STATED EXERCISE: Please copy out the portion of the extracted text from "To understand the" to "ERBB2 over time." without changes.

EXTRACTED TEXT:
— begin —
A new method for non-invasive imaging of the pharmacodynamics of drug action using positron emission tomography (PET) should allow scientists to determine the most effective strategies for administering the heat-shock protein-90 (HSP90) inhibitor 17-allylaminogeldanamycin (17-AAG), according to research published in the June issue of Nature Biotechnology.

Without understanding the potency and kinetics of target inhibition by drugs in patients, it is difficult to determine mechanisms of sensitivity and resistance, and to establish optimal dosing and scheduling parameters. Notwithstanding advances in our understanding of the molecular basis of carcinogenesis, little is known about the pharmacodynamics of therapeutic agents, including successful drugs such as imatinib (Glivec) and retinoic acid. Furthermore, the effects of an inhibitor on a tumour target can only be determined if an assay has been developed and if tumour tissue can be collected before and after therapy, which is difficult in patients with solid tumours.

Smith-Jones and colleagues have developed a new technique to image the pharmacodynamics of 17-AAG, a potent anti-breast-cancer agent, which exerts its effect by indirectly inducing the degradation of the cell-surface protein kinase ERBB2 (also known as HER2/NEU). Members of the HER kinase family, such as epidermal growth factor receptor and ERBB2, are overexpressed, amplified or mutated in various tumour types. 17-AAG, a geldanamycin derivative, binds to HSP90, which is required for the conformational maturation and stability of key signalling molecules, including ERBB2.

To understand the potency and time course of 17-AAG action on ERBB2, the authors attached a positron emitter to a fragment of trastuzumab (Herceptin), an antibody that binds ERBB2, so that the antibody fragment could be detected over time using PET. After injecting the antibody fragment into mice and then treating the mice with 17-AAG, they could repeatedly image the disappearance of ERBB2 over time.

17-AAG is presently in Phase 1 clinical trials for cancer treatment. It is not clear whether the doses and schedules with which the drug is being administered are affecting the target in the tumour optimally. The authors intend to use the technique in patients with breast cancer whose tumours express high levels of ERBB2 to shed light on these questions. The technique also has the potential to screen for patients who might benefit most from this type of therapy.

Other drugs that induce the degradation of a target with an extracellular domain might benefit from this approach.
— end —
MATERIAL:
— begin —
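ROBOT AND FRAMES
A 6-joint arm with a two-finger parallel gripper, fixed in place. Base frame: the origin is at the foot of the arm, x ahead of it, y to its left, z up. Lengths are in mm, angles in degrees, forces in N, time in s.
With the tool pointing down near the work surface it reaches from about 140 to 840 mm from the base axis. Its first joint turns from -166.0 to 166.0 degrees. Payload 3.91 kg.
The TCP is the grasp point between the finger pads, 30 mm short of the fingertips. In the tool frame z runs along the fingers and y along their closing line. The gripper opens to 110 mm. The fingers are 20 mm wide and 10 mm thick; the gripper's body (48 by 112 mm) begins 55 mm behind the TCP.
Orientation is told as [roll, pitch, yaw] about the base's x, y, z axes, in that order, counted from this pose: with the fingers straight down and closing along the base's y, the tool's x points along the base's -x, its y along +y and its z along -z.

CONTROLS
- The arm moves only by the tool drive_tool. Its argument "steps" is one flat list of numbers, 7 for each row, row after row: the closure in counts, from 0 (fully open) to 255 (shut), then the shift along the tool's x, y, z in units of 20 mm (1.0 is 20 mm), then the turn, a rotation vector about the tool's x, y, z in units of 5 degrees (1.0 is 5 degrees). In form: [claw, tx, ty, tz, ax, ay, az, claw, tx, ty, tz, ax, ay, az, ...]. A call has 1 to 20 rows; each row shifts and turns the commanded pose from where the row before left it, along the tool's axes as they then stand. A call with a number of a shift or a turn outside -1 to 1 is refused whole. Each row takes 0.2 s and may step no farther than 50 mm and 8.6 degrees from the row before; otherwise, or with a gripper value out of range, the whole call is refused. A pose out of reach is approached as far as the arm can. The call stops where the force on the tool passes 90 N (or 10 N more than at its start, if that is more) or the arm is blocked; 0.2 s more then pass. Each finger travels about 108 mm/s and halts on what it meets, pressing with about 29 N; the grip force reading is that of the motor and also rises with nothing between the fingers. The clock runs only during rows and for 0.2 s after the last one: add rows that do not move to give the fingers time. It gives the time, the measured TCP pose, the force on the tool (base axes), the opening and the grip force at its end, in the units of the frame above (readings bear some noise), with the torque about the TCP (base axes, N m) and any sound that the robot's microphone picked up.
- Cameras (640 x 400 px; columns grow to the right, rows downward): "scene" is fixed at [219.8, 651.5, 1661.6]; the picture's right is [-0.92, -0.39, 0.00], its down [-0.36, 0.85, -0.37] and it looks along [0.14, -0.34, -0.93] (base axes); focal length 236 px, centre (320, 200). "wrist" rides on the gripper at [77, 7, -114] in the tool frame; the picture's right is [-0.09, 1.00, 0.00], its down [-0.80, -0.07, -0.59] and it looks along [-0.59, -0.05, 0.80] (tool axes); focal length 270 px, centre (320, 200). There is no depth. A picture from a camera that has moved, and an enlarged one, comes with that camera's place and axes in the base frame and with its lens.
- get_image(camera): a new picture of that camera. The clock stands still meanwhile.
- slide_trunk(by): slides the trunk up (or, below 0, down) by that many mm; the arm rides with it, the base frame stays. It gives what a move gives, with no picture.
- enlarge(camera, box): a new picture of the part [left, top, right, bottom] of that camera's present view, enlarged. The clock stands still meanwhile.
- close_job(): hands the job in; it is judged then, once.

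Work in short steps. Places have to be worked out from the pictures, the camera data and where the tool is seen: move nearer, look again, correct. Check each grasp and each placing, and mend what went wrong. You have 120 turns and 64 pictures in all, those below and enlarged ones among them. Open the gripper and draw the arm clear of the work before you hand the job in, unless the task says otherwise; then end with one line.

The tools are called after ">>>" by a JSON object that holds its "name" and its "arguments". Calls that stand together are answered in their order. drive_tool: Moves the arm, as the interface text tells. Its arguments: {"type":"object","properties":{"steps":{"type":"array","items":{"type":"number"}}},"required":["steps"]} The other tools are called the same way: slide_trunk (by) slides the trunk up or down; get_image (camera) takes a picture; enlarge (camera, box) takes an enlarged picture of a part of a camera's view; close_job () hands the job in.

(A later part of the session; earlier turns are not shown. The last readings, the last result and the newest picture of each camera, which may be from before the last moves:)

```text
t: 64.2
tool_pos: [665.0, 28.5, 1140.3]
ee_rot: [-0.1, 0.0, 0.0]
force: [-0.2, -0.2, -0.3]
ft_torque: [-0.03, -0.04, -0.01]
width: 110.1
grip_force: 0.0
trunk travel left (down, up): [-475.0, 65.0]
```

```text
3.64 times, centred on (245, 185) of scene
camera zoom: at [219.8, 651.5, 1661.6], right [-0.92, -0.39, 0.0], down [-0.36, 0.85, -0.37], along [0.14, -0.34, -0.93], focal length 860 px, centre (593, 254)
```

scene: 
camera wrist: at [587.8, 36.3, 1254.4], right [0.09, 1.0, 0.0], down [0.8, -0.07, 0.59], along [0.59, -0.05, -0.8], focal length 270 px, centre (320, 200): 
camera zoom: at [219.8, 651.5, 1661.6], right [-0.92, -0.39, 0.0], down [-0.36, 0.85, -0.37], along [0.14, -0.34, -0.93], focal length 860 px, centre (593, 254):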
— end —
THE ANSWER:
To understand the potency and time course of 17-AAG action on ERBB2, the authors attached a positron emitter to a fragment of trastuzumab (Herceptin), an antibody that binds ERBB2, so that the antibody fragment could be detected over time using PET. After injecting the antibody fragment into mice and then treating the mice with 17-AAG, they could repeatedly image the disappearance of ERBB2 over time.